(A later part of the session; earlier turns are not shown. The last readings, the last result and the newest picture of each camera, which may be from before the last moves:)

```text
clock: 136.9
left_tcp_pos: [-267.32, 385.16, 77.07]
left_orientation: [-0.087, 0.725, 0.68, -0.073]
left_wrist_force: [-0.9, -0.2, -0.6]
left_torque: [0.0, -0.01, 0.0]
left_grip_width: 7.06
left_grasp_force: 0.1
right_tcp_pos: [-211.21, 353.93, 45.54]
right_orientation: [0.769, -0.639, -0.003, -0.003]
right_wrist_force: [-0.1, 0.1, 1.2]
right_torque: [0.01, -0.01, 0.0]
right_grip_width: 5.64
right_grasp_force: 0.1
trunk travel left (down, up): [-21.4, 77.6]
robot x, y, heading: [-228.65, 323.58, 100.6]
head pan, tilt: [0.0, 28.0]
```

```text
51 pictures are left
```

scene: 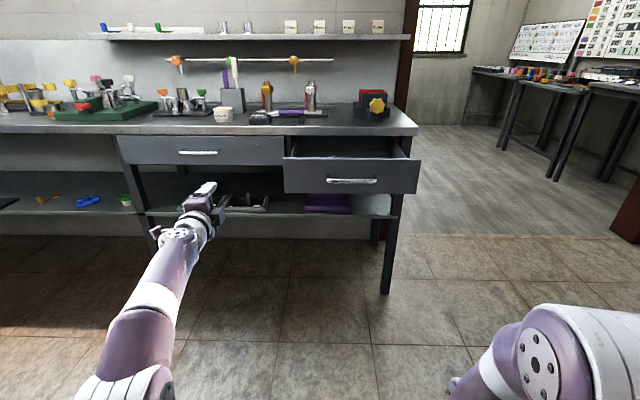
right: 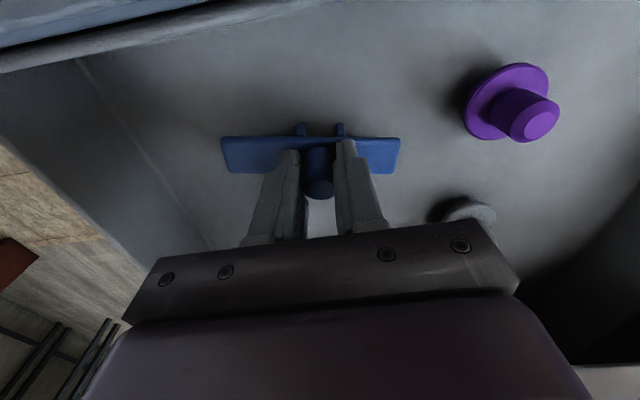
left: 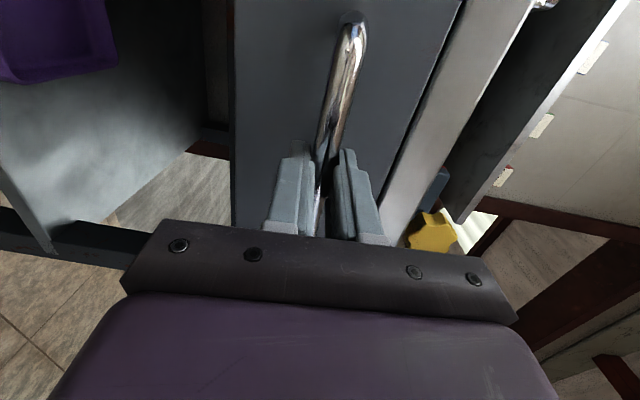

■ ■ ■

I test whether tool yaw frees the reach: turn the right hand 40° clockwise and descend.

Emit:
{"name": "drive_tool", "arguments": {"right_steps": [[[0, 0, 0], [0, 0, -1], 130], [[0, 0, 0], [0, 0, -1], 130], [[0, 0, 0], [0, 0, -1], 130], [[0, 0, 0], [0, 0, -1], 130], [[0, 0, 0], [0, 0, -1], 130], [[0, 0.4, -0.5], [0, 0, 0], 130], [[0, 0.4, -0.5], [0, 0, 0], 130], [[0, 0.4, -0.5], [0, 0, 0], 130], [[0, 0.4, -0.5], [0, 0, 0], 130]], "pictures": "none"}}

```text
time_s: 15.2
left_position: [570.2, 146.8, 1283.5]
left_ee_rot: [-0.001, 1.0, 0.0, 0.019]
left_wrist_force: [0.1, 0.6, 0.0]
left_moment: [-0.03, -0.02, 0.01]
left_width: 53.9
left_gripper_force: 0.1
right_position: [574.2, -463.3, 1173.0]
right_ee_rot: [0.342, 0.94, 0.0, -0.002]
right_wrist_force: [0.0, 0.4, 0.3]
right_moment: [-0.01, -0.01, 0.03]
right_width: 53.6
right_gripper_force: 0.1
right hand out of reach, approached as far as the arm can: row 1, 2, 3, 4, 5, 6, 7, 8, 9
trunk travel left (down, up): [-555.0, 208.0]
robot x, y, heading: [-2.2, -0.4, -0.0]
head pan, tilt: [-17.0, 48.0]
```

■ ■ ■

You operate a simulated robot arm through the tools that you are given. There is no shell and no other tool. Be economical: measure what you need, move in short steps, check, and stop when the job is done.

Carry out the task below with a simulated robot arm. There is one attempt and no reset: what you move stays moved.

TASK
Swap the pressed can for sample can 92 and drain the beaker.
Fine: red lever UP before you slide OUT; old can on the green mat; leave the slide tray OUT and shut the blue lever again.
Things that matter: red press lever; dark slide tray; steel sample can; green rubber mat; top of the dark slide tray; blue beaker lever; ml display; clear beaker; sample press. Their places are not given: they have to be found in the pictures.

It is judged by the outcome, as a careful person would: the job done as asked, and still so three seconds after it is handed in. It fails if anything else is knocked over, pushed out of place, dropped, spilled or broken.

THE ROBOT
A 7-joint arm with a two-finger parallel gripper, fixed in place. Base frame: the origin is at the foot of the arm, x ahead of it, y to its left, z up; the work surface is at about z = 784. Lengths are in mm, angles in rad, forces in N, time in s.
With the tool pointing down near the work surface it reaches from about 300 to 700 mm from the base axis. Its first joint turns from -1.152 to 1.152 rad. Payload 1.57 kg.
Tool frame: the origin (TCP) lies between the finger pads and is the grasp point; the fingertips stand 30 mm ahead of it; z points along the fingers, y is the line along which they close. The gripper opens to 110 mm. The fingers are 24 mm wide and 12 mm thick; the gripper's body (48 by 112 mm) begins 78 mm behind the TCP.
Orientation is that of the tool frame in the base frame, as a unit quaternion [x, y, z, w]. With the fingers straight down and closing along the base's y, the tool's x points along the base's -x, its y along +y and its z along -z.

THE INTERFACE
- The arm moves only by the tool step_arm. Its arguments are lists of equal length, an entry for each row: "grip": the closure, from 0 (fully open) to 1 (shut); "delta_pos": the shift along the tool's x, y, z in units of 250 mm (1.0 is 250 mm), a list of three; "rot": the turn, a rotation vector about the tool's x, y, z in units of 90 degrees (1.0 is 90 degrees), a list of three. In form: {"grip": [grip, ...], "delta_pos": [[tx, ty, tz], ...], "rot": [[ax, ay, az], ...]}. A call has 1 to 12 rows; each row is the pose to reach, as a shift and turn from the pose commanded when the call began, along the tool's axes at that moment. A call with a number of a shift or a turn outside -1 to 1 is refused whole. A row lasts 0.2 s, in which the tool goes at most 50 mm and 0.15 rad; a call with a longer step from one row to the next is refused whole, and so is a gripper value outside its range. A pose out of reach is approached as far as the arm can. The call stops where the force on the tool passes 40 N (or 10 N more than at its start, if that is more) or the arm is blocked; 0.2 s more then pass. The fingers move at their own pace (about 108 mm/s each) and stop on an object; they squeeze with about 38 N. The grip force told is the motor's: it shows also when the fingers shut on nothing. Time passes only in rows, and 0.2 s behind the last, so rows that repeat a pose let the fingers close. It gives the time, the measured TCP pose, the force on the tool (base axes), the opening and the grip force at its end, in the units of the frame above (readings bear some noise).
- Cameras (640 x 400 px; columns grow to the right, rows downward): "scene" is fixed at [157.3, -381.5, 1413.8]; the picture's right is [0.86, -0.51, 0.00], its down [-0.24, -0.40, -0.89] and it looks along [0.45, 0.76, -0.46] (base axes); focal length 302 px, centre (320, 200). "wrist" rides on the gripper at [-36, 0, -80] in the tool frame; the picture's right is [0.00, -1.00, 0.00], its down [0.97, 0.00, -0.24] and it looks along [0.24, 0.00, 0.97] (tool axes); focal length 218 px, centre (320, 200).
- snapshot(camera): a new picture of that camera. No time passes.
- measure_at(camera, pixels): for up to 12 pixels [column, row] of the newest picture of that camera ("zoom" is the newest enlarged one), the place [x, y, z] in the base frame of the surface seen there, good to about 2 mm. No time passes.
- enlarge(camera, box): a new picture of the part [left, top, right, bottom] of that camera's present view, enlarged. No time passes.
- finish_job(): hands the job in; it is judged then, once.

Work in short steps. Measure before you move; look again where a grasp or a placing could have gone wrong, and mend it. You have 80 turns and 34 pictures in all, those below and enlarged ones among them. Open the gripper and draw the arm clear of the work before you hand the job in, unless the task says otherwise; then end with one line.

■ ■ ■

[EXTRACT PROVIDED]
The Hermitage

The home of Andrew Jackson, now a public museum, is eleven miles east of Nashville. Andrew Jackson bought the Hermitage farm in 1804, and it was his home for the remainder of his life. The Jacksons had lived on two other Davidson County farms: Poplar Grove in present-day Hadley’s Bend and, due north of the Hermitage on the Cumberland River, Hunter’s Hill, a well-developed property that had to be sold to meet outstanding debts.

When the Jacksons moved to the Hermitage, it comprised only 425 acres with a cluster of assorted log buildings for housing and storage. For the next seventeen years the Jackson family received visitors as distinguished as President James Monroe in these simple accommodations.

In 1819 Jackson began construction of a large brick house, financially warranted at last by virtue of his second income as peacetime general of the U.S. Army. The family occupied the house upon their return from Florida in 1821. Typical of southern Federal-style houses, there were four rooms downstairs and four rooms upstairs, all opening into a broad central hall. Visitors commented little on the interior design, aside from the Dufour scenic wallpaper in the entry hall, the same pattern that hangs there now. William Frost, a professional gardener from Philadelphia, laid out an acre of pleasure garden on the east side of the house for Rachel Jackson. When she died in December 1828, the significance of the Hermitage changed entirely for Jackson. His interest in the property focused on the garden where he had buried her; later he prepared a place for himself under the monument built over the grave.

By the time of Jackson’s inauguration as president, the Hermitage comprised 1,000 acres. One hundred slaves under the direction of an overseer provided all the labor for the agricultural enterprise. Jackson never cultivated more than 400 acres, 200 in cotton and the rest in hay, oats, wheat, corn, and root vegetables. The Hermitage maintained a dairy herd, about 150 sheep, and 300 or more hogs. African American slave artisans operated a blacksmith shop, spinning and weaving shops, a mill, and a cotton gin. About ten slaves regularly worked in the mansion, kitchen, garden, and family stable. These slaves lived in brick two-room structures with lofts, which housed two families and stretched from the rear of the mansion to the cluster of field-slave houses about a third of a mile north. By Jackson’s death in 1845, the slave population numbered nearly 150.

In 1833 Jackson completed a remodeling of the house and added a dining room wing and attached a library-reception room to his bedroom. A fire late in 1834 severely damaged the house, destroyed the second story, and ruined the interior finishes. The rebuilding was left largely to the taste of Jackson’s adopted son Andrew Jr. and his daughter-in-law Sarah. The post-fire house emerged in the fashionable Greek Revival style, with appropriate furniture, wallpapers, and textiles purchased in Philadelphia. Jackson spent his final eight years in this remodeled house.

■ ■ ■

[TO BE DONE]
A: Transcribe precisely the lines between the one that contains "- measure_at(camera, pixels): for" and the one that contains "Work in short", counting those two lines as part of the range.
B: Carry the extract provided on from its last sentence.

[ANSWERS FOR THE TASKS]
A:
- measure_at(camera, pixels): for up to 12 pixels [column, row] of the newest picture of that camera ("zoom" is the newest enlarged one), the place [x, y, z] in the base frame of the surface seen there, good to about 2 mm. No time passes.
- enlarge(camera, box): a new picture of the part [left, top, right, bottom] of that camera's present view, enlarged. No time passes.
- finish_job(): hands the job in; it is judged then, once.

Work in short steps. Measure before you move; look again where a grasp or a placing could have gone wrong, and mend it. You have 80 turns and 34 pictures in all, those below and enlarged ones among them. Open the gripper and draw the arm clear of the work before you hand the job in, unless the task says otherwise; then end with one line.

B:
Andrew Jackson Jr. was not a successful cotton farmer. Despite efforts to diversify with dairying, operate a lead furnace in Kentucky, and acquire more productive farm lands elsewhere, Jackson’s accumulation of debt forced the sale of the farm to the State of Tennessee in 1856.

Tennessee intended to offer the property to the federal government as a western branch of the U.S. Military Academy, but the Civil War prevented this. In 1860 the Jackson family returned from a failed farming venture in southern Mississippi to take up residence once again in the Hermitage mansion as tenants at the will of the state.

In 1888 the general assembly considered turning the property into a home for indigent Confederate veterans. To protect the property, a group of Nashville women secured a charter to operate the site as a public shrine. The Ladies’ Hermitage Association continues to the present in its uninterrupted management of the Hermitage.

Elsewhere on the 500 acres, the state constructed a large brick home for Confederate veterans. The facility remained largely self-sufficient through the operation of a farm. In the cemetery near the Hermitage church, 489 Confederate Home veterans were buried. The home closed in 1933, and the state gradually added the land to the Ladies’ Hermitage Association holdings.

Andrew Jackson III, his wife, and two sons were the last family occupants of the house. They left with all the furniture and memorabilia in 1893. Eventually, the Ladies’ Hermitage Association bought nearly all the things the family inherited and returned them to the house and other public spaces on the grounds.

Citation Information

The following information is provided for citations.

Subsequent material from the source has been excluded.